Sekarang marilah kita lihat beberapa
konsep-konsep penting yang berhubungan dengan pengetahuan dan persepsi di dalam
filsafat Mulla Sadra.
Penjelasan
Singkat Pandangan Mulla Sadra tentang Pengetahuan dan Persepsi
1.
Primordialitas Wujud (Ishalatul Wujud)
Teori primordialitas wujud menjadi pilar
bagi filsafat Mulla Sadra. Teori ini menjelaskan semua kontradiksi dan
kesulitan yang pernah dihadapi oleh filosof pra Mulla Sadra ketika mejelaskan
teori ‘wujud mental.’
Salah satu kesulitan yang cukup rumit yang
dihadapi oleh teori ‘wujud mental’ adalah bagaimana cara menjelaskan pengiriman
karakteristik ‘yang diketahui’ ke dalam wilayah wujud mental. Untuk itu,
marilah kita menelusuri masalah ini lebih jauh.
Kita mengetahui bahwa para pendukung teori wujud
mental mempercayai bahwa pengetahuan dalam realitasnya adalah esensi ‘yang
diketahui’ yang mempunyai realitas mental dan tanpa hal ini pengetahuan menjadi
tidak mungkin. Disini, ada sebuah pertanyaan yang mungkin muncul.
Jika realitas ‘yang diketahui’ mewujud di
dalam mental, maka seharusnya sifat-sifat eksternalnyapun harus mewujud di
dalam mental tersebut. Artinya, jika api itu dipahami, maka sifat panas dan
sifat membakarnya juga harus mewujud di dalam pikiran. Atau, jika salju bisa
diketahui, maka sifat dingin dan kesejukannya juga harus hadir di dalam
pikiran. Dalam hal ini, jika pikiran memahami api dan salju pada waktu yang
sama, maka di dalam pikiran ‘hadir’ dingin dan panas secara bersamaan. Namun
karena sifat api dan salju adalah dua sifat yang bertentangan, maka ‘kehadiran’
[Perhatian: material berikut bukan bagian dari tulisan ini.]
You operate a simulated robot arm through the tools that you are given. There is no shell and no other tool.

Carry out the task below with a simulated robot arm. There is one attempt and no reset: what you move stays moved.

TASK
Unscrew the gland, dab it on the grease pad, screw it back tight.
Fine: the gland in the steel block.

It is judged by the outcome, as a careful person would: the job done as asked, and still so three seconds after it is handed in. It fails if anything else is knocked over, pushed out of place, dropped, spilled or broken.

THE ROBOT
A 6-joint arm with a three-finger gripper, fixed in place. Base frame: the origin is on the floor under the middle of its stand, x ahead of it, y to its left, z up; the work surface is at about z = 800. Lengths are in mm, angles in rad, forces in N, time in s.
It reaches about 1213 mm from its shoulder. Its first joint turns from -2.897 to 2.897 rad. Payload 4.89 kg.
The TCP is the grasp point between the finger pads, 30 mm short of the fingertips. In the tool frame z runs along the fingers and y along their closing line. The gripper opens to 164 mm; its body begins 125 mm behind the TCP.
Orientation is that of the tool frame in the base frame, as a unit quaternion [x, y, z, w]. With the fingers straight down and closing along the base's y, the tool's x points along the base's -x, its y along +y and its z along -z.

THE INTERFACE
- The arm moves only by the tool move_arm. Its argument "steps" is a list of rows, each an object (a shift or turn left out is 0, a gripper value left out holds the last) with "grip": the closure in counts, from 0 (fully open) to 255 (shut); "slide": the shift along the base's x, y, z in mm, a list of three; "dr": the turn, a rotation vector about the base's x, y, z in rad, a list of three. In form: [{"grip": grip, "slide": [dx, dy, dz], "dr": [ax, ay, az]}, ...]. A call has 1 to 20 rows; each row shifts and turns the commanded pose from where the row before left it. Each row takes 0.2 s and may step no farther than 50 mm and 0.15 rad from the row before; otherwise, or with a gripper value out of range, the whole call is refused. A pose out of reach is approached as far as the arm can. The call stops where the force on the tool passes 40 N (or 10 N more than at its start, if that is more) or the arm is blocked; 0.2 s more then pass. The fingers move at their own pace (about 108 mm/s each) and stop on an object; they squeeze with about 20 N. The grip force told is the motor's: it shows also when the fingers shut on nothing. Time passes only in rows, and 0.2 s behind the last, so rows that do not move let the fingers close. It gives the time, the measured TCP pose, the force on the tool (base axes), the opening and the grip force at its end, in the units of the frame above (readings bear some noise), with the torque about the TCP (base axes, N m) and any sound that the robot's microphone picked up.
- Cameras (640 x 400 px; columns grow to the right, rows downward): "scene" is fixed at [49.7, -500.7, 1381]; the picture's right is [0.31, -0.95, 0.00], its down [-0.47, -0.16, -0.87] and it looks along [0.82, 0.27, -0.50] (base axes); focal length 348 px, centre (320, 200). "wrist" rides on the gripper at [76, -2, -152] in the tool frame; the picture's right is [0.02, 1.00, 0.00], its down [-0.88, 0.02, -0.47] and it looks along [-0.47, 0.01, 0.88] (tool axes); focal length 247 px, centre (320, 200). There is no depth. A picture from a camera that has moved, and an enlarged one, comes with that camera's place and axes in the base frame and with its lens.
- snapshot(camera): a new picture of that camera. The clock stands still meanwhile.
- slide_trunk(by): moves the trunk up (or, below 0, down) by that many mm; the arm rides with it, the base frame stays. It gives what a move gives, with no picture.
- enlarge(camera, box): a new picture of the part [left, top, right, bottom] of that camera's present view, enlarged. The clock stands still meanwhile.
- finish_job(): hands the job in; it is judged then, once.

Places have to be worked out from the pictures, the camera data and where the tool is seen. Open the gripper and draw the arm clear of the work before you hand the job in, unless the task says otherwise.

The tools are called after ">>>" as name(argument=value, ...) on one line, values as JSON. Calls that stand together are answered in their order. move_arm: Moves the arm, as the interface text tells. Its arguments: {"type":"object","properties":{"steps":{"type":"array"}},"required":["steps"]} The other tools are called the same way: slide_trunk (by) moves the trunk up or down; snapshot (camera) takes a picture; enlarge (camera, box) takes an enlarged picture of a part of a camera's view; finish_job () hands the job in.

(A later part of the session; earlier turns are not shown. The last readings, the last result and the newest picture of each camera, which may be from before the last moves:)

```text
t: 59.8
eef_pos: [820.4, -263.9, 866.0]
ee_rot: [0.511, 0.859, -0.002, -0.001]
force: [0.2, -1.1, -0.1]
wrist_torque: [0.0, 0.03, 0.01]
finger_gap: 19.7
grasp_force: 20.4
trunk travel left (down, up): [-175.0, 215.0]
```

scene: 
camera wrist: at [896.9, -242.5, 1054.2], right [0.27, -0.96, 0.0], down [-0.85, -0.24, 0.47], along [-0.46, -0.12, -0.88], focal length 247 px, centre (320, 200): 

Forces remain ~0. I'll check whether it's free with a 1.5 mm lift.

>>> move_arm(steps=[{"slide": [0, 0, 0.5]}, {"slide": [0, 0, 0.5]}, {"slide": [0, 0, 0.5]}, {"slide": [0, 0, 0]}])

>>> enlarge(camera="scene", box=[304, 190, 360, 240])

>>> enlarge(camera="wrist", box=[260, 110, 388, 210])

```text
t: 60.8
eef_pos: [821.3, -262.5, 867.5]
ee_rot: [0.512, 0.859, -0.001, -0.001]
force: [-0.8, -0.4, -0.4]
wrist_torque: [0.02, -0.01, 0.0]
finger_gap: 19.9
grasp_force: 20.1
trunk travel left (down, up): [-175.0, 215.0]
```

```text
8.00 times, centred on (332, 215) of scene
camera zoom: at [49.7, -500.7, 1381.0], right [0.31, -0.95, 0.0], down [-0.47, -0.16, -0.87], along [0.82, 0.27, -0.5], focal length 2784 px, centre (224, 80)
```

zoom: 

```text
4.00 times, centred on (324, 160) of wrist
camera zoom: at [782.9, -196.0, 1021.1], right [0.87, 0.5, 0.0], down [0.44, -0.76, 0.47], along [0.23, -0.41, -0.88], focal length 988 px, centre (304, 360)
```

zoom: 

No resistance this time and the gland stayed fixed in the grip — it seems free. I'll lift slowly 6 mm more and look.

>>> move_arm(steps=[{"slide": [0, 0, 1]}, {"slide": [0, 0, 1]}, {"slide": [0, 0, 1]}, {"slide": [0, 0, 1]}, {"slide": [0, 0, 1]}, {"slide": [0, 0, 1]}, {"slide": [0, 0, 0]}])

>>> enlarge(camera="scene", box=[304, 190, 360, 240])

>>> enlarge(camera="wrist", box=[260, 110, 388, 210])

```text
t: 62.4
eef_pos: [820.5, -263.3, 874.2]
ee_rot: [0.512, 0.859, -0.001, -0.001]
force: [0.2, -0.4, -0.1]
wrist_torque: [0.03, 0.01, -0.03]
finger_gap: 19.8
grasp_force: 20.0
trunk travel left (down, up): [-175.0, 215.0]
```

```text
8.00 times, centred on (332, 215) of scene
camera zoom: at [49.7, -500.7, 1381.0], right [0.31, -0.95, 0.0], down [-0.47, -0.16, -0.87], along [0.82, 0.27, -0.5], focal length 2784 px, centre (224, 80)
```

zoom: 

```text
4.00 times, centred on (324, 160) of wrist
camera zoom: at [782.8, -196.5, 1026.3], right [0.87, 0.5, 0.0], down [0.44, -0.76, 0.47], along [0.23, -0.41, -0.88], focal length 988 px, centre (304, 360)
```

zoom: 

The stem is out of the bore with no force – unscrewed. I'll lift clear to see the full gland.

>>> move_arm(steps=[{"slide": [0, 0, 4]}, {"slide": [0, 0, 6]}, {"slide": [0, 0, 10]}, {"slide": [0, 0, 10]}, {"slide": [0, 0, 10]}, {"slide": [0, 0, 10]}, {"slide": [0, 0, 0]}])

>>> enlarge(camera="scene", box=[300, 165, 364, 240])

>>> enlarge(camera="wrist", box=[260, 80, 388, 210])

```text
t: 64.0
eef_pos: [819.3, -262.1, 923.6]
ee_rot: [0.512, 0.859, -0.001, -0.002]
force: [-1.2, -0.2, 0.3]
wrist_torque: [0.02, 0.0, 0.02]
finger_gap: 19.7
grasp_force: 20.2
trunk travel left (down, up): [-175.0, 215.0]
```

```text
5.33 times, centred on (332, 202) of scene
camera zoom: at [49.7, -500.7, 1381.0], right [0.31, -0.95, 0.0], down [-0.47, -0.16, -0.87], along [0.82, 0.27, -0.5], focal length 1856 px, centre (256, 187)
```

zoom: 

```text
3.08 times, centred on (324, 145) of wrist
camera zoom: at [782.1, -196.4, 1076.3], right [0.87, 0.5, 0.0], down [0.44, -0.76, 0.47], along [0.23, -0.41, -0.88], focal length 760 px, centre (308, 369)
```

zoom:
keduanya di dalam pikiran secara bersamaan menjadi tidak mungkin.
Mulla Sadra menjawab pertanyaan ini dengan
merujuk kepada teori keunggulan wujud (the
primacy of existence). Sadra memberikan penjelasan seperti berikut:
Penolakan-penolakan terhadap adanya ‘wujud
mental’ terjadi karena kebingungan dalam memahami antara esensi (mahiyah) sesuatu serta wujud ril yang
berkaitan dengan realitas eksternal. Sifat-sifat yang dimiliki oleh api dan
salju (seperti yang kita kenal) adalah wujud eksternal dan bukan wujud
mentalnya.
Teori lain yang diperkenalkan di dalam
filsafat Mulla Sadra adalah teori tentang gerakan substansial (al-harakah al-jawhariyyah). Mulla Sadra
meyakini bahwa terdapat suatu gerak intrinsik di dalam semua realitas pisik.
Namun, gerakan ini secara konstan bergerak secara transendental menuju
kemurnian dan sifat-sifat abstrak. Pengetahuan dan persepsi menandai permulaan
bentuk abstrak tersebut dan keduanya berhubungan dengan gerakan substansial
ini.
Mulla Sadra mengatakan, “adalah suatu
kenyataan bahwa esensi manusia pada saat penciptaan adalah materi murni tetapi wujud
dan persepsinya adalah sesuatu yang abstrak dan spiritual. Ketika para filosof
lain tidak terlalu mementingkan konsep gerakan substansial ini, mereka akhirnya
tidak dapat memberikan jawaban terhadap banyaknya isu-isu seperti kontingensi [b]) dan keabadian, juga
topik-topik tentang pensifatan (attachment)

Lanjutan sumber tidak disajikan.